10:58 - Jimmy Speyer (Guest)
Yeah, and then what I realized really quickly was I don't know a ton about this space, so how do I learn it as fast as I can, right? So I bought a home service business, actually along the way, so I am a customer of my of myself. 

11:10 - Jesse Burrell (Host)
Now, now, now you are the customer. 

11:13 - Jimmy Speyer (Guest)
How do I become a subject matter expert? I have to live this with them. Plus, who the hell is going to listen to some tech bro who's going to tell a bunch of home service businesses, businesses, how to do whatever? Like you don't know what you're talking about, like, well, maybe I don't, but I'm here, I'm willing to learn.

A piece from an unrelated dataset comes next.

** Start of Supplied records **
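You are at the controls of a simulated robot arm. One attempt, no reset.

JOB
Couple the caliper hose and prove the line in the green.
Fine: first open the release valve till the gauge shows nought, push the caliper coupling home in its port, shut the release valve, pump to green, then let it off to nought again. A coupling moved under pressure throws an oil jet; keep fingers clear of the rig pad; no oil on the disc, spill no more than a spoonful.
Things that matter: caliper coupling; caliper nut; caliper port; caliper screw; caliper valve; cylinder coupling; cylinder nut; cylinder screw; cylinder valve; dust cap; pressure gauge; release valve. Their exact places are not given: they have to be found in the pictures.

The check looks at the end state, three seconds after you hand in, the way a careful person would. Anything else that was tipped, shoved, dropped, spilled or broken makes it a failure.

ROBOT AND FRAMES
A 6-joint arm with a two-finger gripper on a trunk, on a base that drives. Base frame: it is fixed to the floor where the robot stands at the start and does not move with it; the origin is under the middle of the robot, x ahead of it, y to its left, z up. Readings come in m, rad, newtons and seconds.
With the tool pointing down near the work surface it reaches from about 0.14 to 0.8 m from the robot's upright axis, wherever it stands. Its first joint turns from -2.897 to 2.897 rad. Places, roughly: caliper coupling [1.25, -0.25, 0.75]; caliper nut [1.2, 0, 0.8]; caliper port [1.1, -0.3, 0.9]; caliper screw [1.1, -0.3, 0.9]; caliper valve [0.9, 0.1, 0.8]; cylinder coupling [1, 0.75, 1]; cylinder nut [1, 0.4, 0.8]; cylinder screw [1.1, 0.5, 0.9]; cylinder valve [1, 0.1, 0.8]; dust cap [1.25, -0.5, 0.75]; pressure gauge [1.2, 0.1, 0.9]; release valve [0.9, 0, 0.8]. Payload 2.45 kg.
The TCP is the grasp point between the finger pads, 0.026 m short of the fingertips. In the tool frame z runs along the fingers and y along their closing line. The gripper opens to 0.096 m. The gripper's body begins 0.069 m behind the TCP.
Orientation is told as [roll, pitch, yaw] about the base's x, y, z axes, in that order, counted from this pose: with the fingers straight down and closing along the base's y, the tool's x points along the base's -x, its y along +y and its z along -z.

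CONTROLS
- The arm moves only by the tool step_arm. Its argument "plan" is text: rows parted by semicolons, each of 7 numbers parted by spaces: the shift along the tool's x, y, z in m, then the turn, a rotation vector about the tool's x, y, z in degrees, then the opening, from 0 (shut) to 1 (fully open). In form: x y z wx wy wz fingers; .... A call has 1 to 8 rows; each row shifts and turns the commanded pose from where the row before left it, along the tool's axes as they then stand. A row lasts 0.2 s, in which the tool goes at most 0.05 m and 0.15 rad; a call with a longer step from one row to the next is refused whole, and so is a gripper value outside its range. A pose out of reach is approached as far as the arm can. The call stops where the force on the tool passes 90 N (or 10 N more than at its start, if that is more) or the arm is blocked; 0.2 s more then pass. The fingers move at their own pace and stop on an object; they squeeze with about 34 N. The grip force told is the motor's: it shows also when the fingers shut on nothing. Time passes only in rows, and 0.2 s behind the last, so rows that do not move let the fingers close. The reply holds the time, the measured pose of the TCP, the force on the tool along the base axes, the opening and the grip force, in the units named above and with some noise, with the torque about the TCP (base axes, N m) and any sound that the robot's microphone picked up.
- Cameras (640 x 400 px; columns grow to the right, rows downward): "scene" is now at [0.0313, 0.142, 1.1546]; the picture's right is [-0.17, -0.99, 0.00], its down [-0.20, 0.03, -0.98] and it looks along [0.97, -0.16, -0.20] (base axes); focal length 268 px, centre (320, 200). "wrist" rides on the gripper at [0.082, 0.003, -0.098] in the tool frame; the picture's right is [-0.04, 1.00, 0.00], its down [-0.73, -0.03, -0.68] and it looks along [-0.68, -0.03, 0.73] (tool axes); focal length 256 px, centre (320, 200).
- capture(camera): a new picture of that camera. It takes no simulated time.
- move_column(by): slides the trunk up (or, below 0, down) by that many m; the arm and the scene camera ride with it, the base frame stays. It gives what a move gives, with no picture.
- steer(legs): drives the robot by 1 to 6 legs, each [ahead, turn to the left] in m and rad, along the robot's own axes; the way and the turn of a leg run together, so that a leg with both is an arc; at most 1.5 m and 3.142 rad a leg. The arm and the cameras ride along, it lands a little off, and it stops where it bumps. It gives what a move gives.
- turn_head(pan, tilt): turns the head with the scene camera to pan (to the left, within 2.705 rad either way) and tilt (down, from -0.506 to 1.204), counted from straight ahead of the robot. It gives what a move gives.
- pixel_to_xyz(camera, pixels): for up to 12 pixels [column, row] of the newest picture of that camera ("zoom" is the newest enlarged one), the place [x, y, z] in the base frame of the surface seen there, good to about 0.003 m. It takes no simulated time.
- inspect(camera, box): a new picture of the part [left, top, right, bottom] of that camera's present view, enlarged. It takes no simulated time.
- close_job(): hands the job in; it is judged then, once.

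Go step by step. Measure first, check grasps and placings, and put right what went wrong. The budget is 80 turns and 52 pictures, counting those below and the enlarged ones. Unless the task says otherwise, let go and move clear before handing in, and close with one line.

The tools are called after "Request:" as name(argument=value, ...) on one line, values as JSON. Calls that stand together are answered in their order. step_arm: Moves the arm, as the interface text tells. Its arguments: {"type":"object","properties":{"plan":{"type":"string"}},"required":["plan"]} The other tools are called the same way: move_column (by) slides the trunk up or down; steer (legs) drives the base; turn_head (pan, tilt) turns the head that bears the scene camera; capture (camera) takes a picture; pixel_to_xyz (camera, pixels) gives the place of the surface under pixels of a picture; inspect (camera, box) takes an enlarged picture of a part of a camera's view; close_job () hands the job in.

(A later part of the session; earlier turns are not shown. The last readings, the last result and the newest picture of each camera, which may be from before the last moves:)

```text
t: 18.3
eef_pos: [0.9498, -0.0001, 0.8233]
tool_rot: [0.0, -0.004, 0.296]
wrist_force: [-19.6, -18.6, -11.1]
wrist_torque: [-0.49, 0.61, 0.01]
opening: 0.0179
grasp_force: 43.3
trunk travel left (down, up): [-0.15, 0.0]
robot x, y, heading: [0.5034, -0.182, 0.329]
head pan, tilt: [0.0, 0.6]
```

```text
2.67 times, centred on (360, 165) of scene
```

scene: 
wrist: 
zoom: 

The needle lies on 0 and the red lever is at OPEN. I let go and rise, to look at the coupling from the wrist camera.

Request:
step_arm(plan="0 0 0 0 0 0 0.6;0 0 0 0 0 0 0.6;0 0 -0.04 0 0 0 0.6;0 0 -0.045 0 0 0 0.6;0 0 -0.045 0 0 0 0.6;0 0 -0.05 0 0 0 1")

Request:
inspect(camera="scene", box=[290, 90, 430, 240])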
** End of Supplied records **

So and now I'm also in it with my customers too, if like, if I feel a problem, they feel a problem if they feel a pain I'm having the same the same thing so you're yeah, you found a backwards way to to do the exact same thing. 

11:40 - Jesse Burrell (Host)
I suppose that a lot of other founders do you. Just, you started it differently and then you acquired a business and then now you're able to really, you know, feel those, those pain points of um gaps and and solutions that haven't been solved in in that space. So that's interesting. Um, let's hop into a couple questions. Uh, when and how fast were you able to get your you know, product market fit? You know, did you build out MVP? How did you, I guess, bring Glasshouse from? Would it start? How long or how many employees did it take you to kind of get that product market fit? And then, I guess my follow-up question to that was you know, saas is expensive. Did you raise any money or was this completely bootstrapped? 

12:26 - Jimmy Speyer (Guest)
Those go together. So it took a year to get to what I would call any real product market fit. So the learning along the way, the lesson was the first idea might not be right, but it might lead you to a better idea. So the first idea we had was not to do this. It wasn't to help people sell more directly to home owners. It was a different product. It was like understand them more and like filter out the bad homeowners. Actually, like the whole idea was like hey, we're not going to help you avoid the Karens of the world. 

12:58
And we actually built that product and it took six months and I did raise money for that. I've raised a million dollars based predicated on that idea. And we built it in six months and nobody wanted it. In fact, the other thing I learned was like the the pain for or the cost to a potential customer of you to tell you they like your idea when they don't is zero. So if you're going to go out and start building something just predicated on people saying that's a cool idea but nobody's willing to have given you even $1 yet you haven't even. You haven't proved nothing. You've proved absolutely nothing. 

13:36
So built this product six months, raise this money sitting on it, I'm like, uh, nobody wants this. So I had almost all of it. We built an MVP product for about 90 grand right. So for like of that money, we had most of it, and at that point it was either send the money back or keep going. And all that money was from my network it was just angels, and so, having raised from angels, their investment was always the same. Like every single conversation was the biggest compliment and the most terrifying conversation I've ever had in my life, which is, yeah, I don't really know about this idea, but I'm willing to invest in you. 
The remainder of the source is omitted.